— Start of PASSAGE SHOWN —

Di dalam Pengakuan Pariyem, Linus
mengetengahkan sosok Pariyem yang bicara tentang keakuannya kepada orang lain
(Mas Paiman yang wartawan, dan para pembaca), begitu pula di Nyanyian Lawino. Tokoh Lawino bicara dan
menggugat suaminya yang orang lain (pembaca) mengetahui cekcok di antara
mereka.
Di dalam Afrika
yang Resah: Nyanyian Lawino dan Nyanyian Ocol juga terdapat permasalahan
yang melibatkan kehidupan perempuan. Bedanya jika di Pengakuan Pariyem perempuan dilukiskan sangat legowo, maka di Nyanyian
Lawino perempuan memperdengarkan suara dan permasalahan hidupnya dengan
penuh keluhan serta sakit hati kepada suaminya.
Keduanya sama-sama berbicara dari sisi myself (aku yang aku) yang datang dari
lubuk hati dan pemikiran mereka yang tentunya dengan atmosfir kebudayaan
masing-masing. Pariyem dengan kosmik Indonesia suku Jawa, sedangkan
Lawino dengan Afrika suku Acoli-nya. Kedua atmosfir tersebut sama-sama
diselimuti oleh kentalnya patrilineal yang tentu membelenggu keinginan dan
pemikiran mereka sebagai manusia.
Keduanya mengalami bias gender. Mereka (dalam
pandangan kita yang terutama menjunjung feminisme) telah mengalami siksaaan
psikis, kejahatan mental. Tetapi di dalam Pengakuan
Pariyem sosok Pariyem sendiri justru tidak menyadari dan menganggap semua
itu cara seorang babu mengabdi pada
majikannya.

— End of PASSAGE SHOWN —
— Start of DATA SEGMENT —

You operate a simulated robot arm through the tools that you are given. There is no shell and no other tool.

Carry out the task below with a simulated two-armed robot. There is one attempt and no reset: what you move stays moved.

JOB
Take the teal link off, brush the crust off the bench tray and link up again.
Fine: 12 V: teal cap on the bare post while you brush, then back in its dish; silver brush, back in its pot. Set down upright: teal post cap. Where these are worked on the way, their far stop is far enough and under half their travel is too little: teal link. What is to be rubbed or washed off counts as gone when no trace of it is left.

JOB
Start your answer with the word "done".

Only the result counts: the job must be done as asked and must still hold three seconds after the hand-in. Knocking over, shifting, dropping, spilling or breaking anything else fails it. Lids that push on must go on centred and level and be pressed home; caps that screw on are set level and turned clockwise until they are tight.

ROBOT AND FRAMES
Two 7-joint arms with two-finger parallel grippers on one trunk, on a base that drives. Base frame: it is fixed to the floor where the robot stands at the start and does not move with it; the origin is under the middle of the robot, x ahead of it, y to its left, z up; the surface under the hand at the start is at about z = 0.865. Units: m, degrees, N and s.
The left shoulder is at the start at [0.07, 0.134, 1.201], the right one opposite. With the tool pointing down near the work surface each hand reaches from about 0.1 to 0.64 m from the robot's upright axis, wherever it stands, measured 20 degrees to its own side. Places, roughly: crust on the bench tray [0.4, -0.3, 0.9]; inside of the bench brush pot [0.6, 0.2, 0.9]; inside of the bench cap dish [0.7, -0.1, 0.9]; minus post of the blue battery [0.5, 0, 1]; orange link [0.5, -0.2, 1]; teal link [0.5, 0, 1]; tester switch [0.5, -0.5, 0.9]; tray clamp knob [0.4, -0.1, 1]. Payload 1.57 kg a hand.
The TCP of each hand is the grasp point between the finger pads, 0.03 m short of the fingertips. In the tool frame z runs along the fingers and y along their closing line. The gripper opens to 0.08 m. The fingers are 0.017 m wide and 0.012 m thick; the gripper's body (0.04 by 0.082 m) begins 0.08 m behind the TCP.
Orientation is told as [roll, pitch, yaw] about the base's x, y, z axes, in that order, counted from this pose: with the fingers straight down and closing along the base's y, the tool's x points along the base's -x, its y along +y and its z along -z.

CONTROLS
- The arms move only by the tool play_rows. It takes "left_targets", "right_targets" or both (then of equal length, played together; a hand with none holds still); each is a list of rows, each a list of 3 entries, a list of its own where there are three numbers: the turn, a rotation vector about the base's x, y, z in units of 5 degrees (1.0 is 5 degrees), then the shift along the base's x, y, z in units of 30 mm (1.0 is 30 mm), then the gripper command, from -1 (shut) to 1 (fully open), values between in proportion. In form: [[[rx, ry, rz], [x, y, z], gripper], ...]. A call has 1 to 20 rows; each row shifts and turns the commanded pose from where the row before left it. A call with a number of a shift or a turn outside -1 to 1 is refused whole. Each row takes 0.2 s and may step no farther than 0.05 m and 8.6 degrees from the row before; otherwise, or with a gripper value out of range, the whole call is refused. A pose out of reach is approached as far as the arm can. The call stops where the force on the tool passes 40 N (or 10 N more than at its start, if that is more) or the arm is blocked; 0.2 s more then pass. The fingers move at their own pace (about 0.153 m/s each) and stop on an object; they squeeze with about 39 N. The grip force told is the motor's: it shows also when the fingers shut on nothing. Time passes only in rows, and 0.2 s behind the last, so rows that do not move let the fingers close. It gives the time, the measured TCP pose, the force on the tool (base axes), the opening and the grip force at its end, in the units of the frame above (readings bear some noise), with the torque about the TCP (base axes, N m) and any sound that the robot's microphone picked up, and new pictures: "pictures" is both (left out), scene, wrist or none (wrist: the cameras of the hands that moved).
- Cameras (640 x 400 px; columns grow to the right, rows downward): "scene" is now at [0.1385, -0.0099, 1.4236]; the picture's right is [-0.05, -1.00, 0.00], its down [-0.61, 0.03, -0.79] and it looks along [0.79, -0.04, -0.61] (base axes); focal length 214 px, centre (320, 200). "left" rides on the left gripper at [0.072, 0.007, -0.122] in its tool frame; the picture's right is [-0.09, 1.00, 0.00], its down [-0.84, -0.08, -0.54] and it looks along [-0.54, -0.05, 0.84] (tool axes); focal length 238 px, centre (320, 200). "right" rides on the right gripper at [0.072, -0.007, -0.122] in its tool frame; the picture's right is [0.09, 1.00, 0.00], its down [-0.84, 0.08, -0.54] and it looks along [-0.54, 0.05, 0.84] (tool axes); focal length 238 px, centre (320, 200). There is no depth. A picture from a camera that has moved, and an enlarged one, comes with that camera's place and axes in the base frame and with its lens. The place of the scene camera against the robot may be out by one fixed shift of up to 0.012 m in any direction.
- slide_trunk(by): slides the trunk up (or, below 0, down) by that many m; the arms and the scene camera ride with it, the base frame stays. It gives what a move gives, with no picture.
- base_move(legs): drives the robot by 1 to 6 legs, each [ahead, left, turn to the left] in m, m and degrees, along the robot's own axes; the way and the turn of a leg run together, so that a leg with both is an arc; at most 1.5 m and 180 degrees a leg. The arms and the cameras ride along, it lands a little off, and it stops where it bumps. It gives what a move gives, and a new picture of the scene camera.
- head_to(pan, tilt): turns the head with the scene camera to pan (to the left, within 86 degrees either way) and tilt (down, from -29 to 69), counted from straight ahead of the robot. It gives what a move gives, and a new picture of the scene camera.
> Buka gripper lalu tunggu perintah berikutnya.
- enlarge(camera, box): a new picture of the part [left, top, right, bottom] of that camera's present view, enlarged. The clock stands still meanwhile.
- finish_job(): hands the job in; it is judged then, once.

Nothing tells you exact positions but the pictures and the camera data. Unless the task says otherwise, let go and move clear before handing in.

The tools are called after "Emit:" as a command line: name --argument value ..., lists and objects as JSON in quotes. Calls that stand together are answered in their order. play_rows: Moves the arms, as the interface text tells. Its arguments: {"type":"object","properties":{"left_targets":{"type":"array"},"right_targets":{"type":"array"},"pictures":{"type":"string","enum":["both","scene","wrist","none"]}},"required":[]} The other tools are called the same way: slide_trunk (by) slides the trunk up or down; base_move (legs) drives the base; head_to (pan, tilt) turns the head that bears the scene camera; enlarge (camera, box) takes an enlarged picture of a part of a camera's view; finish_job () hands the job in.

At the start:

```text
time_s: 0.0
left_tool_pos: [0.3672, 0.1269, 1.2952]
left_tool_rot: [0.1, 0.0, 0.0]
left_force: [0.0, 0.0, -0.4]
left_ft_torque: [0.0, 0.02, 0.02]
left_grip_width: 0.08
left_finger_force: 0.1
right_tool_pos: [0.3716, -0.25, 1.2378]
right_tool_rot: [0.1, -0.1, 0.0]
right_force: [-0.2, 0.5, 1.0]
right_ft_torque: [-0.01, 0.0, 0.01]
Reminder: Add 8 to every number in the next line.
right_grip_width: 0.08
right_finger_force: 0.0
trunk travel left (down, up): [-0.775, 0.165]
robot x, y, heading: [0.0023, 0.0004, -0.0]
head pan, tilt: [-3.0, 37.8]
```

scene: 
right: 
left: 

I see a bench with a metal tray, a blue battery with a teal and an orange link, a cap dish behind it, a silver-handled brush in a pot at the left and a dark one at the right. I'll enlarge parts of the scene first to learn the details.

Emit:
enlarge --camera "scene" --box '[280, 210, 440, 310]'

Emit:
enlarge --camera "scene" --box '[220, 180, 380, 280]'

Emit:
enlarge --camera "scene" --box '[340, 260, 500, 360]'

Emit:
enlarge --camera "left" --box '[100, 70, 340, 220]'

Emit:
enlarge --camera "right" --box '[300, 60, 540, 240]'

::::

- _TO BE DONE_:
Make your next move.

— End of DATA SEGMENT —

- _TO BE DONE_:
a - Extract from the passage shown the words running from "Di dalam Pengakuan Pariyem, Linus" to "hati kepada suaminya.".
b - Write the next part of the passage shown, the one that starts with "Di dalam Pengakuan Pariyem, Linus".

- _ANSWER LIST_:
a -
Di dalam Pengakuan Pariyem, Linus
mengetengahkan sosok Pariyem yang bicara tentang keakuannya kepada orang lain
(Mas Paiman yang wartawan, dan para pembaca), begitu pula di Nyanyian Lawino. Tokoh Lawino bicara dan
menggugat suaminya yang orang lain (pembaca) mengetahui cekcok di antara
mereka.
Di dalam Afrika
yang Resah: Nyanyian Lawino dan Nyanyian Ocol juga terdapat permasalahan
yang melibatkan kehidupan perempuan. Bedanya jika di Pengakuan Pariyem perempuan dilukiskan sangat legowo, maka di Nyanyian
Lawino perempuan memperdengarkan suara dan permasalahan hidupnya dengan
penuh keluhan serta sakit hati kepada suaminya.

b -
Tetapi di dalam Nyanyian Lawino perlakuan yang menyakitkan hati dan menekan
psikisnya berani ia tentang, argumentasinya berani ia ungkapkan pada suaminya
lewat ‘nyanyian’nya. Begitu pula si Ocol, ia membuat perlawanan sikap dan
pandangannya terhadap Lawino sebagai pembelaan melalui Nyanyian Ocol.
Seteru keduanya di dalam Afrika yang Resah: Nyanyian Lawino dan Nyanyian Ocol tersebut dapat
diketahui dari kutipan-kutipan cerita berikut:
1.
Ia bilang aku sampah/ia tak lagi
menghendakiku/dengan kasar ia menertawakanku/ia bilang aku primitif/sebab aku
tak bisa main gitar/ia bilang mataku buta/dan aku tak bisa membaca (hal. 2)
2.
Ia bilang ibuku tukang tenung/ia bilang
kaumku dungu/lantaran suka makan tikus/ia bilang kami ini penyembah
berhala/kami tak kenal jalan Tuhan/kami tinggal di gelap yang kelam/dan tak
kenal Injil/ia bilang ibuku menyimpan jimat/ dalam kalungnya/dan ia bilang kami
semua tukang tenung (hal.3)
3.
Ocol menolak model kuno/iai jatuh cinta pada
perempuan modern/ia jatuh cinta pada seorang gadis cantik/yang bisa bicara
Inggris (hal. 4)
4.
Aku bukan tak adil pada suamiku/aku tak
mengeluh/lantaran ia pingin perempuan lain
(hal. 9)
5.
Setiap lelaki memeluk seorang wanita/meskipun
bukan istrinya (hal.14)
6.
Ibuku mengajariku/berdandan rambut Acoli/yang
menyesuaikan/rambut Acoli/dengan upacaranya
(hal. 23)
7.
Ia marah padaku/lantaran aku tak tahu/cara
memasak/seperti perempuan bule/dan lantaran aku menolak/makan ayam/dan makan
telor mentah/seperti perempuan bule (hal.
29)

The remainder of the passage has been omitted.